Volta e meia, a depredação de estátuas ainda me faz lembrar a história de grandes nomes da música, como Noel Rosa, o sambista de Vila Isabel que morreu cedo, aos 26 anos, mas deixou uma obra imortal, e da poesia, como Carlos Drummond de Andrade, cujo poeminha "Quadrilha" também sintetizou para a posteridade os desencontros amorosos e serve eternamente como referência para a vida social e política brasileira.

"João amava Teresa que amava Raimundo que amava Maria que amava Joaquim que amava Lili que não amava ninguém", dizem os primeiros versos, que me deixam pensando se Lili realmente havia se proposto a conhecer as pessoas em seu entorno, antes de casar "com J. Pinto Fernandes que não tinha entrado na história". Porque, apesar dos trastes que todos já conhecemos, ainda existem pessoas extraordinárias das quais muitas vezes sabemos o nome, mas pelas quais passamos, ou sobre as quais nos referimos, como se fossem meras placas de rua, indiferentes às suas singularidades.

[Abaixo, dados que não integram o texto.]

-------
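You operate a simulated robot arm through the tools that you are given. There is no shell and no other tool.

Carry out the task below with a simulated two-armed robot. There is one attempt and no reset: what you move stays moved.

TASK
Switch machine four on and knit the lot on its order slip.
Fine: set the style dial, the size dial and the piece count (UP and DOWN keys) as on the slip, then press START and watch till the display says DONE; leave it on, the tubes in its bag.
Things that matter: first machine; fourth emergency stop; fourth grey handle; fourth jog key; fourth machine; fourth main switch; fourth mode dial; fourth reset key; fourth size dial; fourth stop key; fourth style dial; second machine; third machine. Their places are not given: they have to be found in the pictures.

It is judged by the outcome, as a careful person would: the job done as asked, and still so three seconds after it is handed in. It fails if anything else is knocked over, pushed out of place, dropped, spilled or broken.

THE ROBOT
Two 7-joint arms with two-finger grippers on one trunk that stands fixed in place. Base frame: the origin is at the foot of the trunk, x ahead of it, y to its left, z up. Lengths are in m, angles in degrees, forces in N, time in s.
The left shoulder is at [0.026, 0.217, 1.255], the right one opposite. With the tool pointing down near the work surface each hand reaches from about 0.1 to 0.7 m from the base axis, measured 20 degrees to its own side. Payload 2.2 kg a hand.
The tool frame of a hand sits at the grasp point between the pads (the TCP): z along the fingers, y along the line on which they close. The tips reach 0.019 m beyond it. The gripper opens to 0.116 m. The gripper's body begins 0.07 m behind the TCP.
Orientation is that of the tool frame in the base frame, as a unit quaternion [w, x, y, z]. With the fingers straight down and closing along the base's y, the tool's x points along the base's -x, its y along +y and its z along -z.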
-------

Uma das minhas cenas cinematográficas favoritas está no filme "Feitiço do tempo", quando o jornalista interpretado por Bill Murray tenta provar à sua amada produtora que está revivendo, dia após dia, o mesmo e único dia da marmota, que ambos foram cobrir numa cidadezinha do interior. Para isso, ele mostra como sabe detalhes da vida e dos anseios dos frequentadores da lanchonete local, diante dos olhos estupefatos de cada um deles, que, assim como ela, vive aquele dia pela primeira vez.

No filme, o protagonista precisou ficar preso nas mesmas 24 horas para ouvir e conhecer os outros - que ele chamava de "caipiras" -, tornando-se uma pessoa melhor. Nas celebrações de fim deste ano e ao longo de 2022, em meio a tantas hostilidades, bravatas eleitorais e manifestações superficiais e interesseiras de afeto, quando não de absoluto desprezo à vida humana, inclusive a das nossas crianças, recomendo a todos vocês, leitores, ouvintes e espectadores, que reparem e busquem conhecer as histórias por trás dos nomes, dos mortos e dos vivos, que passam batido ao nosso redor.

Boas festas e um grande abraço do Felipe Moura Brasil.